The local elections this May, just 13 months after Keir Starmer took office as Labour leader, were set to be his first big test. His vision for the country and his famously methodical approach to PMQs were expected to yield some strong results, but as it looks increasingly likely that Labour are in for some significant gains, a red herring has been thrown into the mix with a contest more important than any other.
That red-herring is a by-election in a ‘red wall’ seat, a belt of Labour voting constituencies that the Conservatives were famously able to smash through in the 2019 general election, winning a swath of seats for the first time. It is likely to take place on the same day as the local elections – on the 6th of May – and, despite a number of significant Mayoral Elections, including London and the West Midlands, it is Hartlepool where the commentators will be focused.
The by-election in Hartlepool was triggered after Labour MP Mike Hill stepped down with immediate effect. Hill is currently facing a tribunal for sexual assault allegations made by a former member of staff, with the MP having been suspended by the Labour Party in 2019.
Its location makes it ripe for political commentators and analysts to make projections about how Keir Starmer is doing at his job. Although Corbyn had held onto the seat in 2019, a large Brexit Party vote was thought to have helped Hill to win; without it, there is a high possibility that it would have been another momentous Conservative Party pick up.
Recent weeks have seen a ‘vaccine boost’ for the Conservative Party in the polls, with the small lead that Labour had gained in 2020 falling, and with Boris Johnson around 5% ahead of Starmer in the polls.
Some are projecting that this could be enough for the Conservatives to win the seat, marking a significant dent in Starmer’s plans to make Labour electable again – even though they look on course to win most of the major Mayoral contests and pick up dozens of Councils.
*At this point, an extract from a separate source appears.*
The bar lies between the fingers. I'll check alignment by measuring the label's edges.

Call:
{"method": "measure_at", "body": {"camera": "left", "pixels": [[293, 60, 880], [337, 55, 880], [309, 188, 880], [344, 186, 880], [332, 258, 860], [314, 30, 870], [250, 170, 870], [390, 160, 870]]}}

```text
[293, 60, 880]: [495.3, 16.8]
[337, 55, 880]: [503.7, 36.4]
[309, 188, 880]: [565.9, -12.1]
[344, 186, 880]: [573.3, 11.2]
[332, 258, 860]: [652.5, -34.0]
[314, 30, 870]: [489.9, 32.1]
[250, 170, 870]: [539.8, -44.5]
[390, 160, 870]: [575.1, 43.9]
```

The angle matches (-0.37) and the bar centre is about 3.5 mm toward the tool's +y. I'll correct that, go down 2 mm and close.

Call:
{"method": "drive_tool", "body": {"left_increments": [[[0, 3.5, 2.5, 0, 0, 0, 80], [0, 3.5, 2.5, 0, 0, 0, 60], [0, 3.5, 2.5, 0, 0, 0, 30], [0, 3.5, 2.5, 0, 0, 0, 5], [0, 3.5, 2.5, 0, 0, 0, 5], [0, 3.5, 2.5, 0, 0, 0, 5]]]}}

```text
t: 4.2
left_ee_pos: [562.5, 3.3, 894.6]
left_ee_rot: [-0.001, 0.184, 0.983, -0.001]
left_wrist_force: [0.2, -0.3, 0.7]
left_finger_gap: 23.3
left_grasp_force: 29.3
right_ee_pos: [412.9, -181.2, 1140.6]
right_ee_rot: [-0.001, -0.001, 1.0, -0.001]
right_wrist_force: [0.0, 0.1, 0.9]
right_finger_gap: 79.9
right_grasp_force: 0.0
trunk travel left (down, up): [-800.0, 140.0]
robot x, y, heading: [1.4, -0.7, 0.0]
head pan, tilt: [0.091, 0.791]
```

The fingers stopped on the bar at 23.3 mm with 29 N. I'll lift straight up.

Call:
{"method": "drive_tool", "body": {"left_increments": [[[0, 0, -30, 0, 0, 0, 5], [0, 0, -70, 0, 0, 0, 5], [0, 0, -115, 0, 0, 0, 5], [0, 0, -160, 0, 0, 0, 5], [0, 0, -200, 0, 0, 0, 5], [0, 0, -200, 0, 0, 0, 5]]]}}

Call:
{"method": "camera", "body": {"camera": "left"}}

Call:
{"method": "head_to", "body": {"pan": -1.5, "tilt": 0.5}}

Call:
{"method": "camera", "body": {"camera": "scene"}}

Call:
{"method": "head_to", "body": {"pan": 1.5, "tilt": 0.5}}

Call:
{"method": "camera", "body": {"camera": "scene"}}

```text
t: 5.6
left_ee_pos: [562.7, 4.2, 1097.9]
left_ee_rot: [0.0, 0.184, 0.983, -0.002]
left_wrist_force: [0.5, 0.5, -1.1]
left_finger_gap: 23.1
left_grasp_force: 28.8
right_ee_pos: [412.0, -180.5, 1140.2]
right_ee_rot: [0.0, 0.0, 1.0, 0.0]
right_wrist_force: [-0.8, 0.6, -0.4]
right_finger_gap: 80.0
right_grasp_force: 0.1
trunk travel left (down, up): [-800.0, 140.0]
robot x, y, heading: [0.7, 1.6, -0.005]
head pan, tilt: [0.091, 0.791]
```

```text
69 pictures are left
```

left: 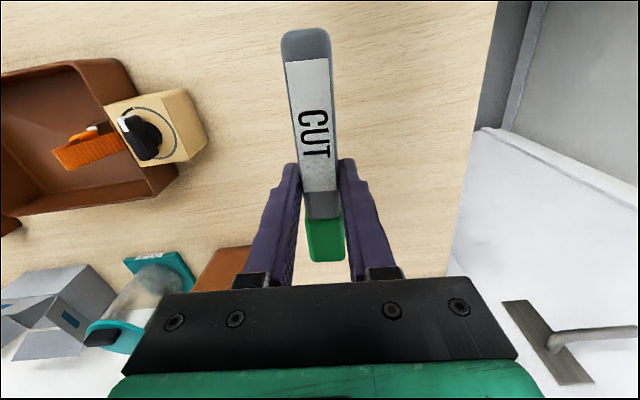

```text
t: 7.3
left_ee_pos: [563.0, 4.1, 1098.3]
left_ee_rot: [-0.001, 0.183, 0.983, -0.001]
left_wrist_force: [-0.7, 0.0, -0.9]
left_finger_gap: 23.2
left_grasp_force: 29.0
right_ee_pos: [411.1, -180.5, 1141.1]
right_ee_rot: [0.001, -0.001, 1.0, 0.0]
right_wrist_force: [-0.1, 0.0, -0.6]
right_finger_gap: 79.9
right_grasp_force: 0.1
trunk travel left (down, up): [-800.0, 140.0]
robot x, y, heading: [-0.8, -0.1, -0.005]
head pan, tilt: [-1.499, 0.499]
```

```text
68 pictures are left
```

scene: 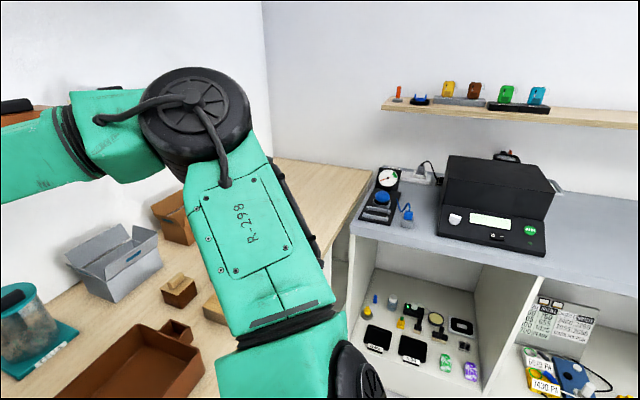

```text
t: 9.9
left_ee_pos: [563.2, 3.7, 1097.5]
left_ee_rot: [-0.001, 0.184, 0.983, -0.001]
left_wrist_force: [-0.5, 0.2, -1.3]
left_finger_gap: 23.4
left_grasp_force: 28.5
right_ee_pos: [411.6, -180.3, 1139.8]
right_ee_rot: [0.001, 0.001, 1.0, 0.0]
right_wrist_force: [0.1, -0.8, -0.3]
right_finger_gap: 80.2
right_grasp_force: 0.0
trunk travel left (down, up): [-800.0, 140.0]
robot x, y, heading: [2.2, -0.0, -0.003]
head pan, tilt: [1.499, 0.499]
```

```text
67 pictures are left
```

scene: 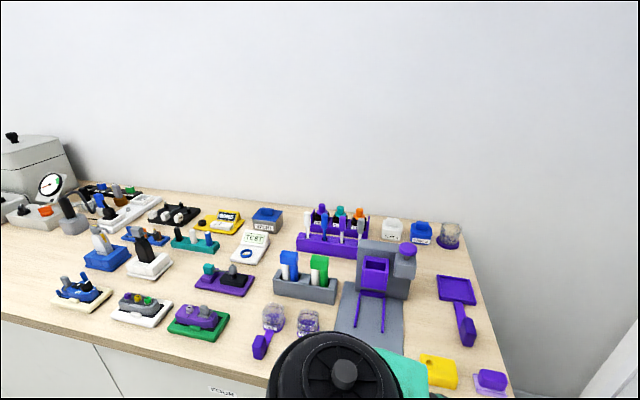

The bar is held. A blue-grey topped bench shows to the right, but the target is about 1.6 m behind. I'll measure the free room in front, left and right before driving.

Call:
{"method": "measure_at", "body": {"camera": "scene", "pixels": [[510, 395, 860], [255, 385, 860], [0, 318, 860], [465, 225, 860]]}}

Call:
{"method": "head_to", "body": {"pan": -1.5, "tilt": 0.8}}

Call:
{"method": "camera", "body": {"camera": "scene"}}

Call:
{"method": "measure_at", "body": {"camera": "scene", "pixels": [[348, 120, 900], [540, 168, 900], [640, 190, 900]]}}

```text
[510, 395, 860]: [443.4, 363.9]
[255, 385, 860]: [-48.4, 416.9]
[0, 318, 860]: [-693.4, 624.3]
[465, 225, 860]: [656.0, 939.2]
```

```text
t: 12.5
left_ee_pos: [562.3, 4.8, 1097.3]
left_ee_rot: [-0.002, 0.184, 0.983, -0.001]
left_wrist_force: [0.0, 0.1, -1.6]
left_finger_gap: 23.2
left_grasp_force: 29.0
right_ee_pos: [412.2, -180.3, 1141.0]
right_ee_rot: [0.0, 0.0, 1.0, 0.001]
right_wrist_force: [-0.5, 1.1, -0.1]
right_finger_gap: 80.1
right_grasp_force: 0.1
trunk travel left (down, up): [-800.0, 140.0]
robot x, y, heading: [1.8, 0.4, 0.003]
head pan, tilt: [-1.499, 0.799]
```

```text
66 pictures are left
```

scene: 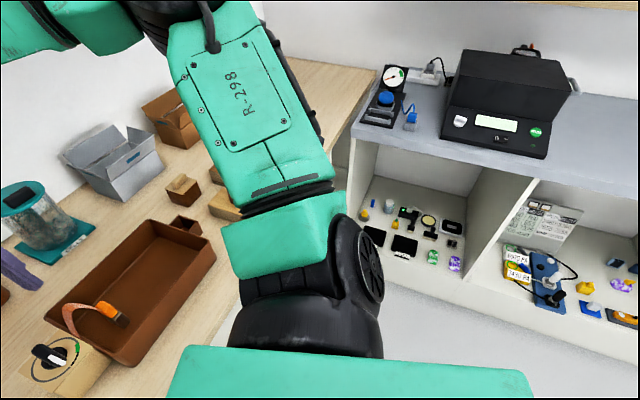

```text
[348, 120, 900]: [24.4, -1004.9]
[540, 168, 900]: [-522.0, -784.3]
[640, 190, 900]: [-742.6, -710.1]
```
This has been given further weight by suggestions that Laura Pidcock, one of the ‘red wall’ MPs defeated in 2019, is throwing her hat into the ring to become the Labour candidate. Her previous electoral record has been fraught with defeat in previously safe seats – although much of this is due to larger political shifts, particularly around Brexit.
The by-election will be an interesting look at where the political ground lies after the government pushed through its Brexit deal and ended the transition period in the final days of 2020. The 2019 general election saw the Brexit Party gain around 26% of the vote, meaning that however the vote splits now the Brexit Party are out of the picture will likely decide the contest.
Many of the votes gained by the Brexit Party in 2019 were likely Labour votes, however, with the vaccine rollout proving successful and the Conservative popularity in the ‘red wall’ seemingly holding steady, there is a belief that the contest will not be as easy for Starmer as it might have been just a few months ago. Mike Hill had a majority of just 4,000 after the 2019 general election, much smaller than the margin between many of the seats that the Conservatives picked up in 2019.
That being said, it is still unlikely that the by-election would return anything other than a Labour victory, but it will certainly be a significant contest, however, it turns out, for Starmer’s leadership. Whilst Pidcock, as Corbyn-esque candidate, is probably unlikely to be the final candidate, a more centrist candidate that fails to secure a significant majority would likely be used as fodder by the left of the party for what they perceive as Starmer’s lacklustre leadership.
What was originally set to be a strong May for the Labour Party may turn out to be more difficult than anticipated.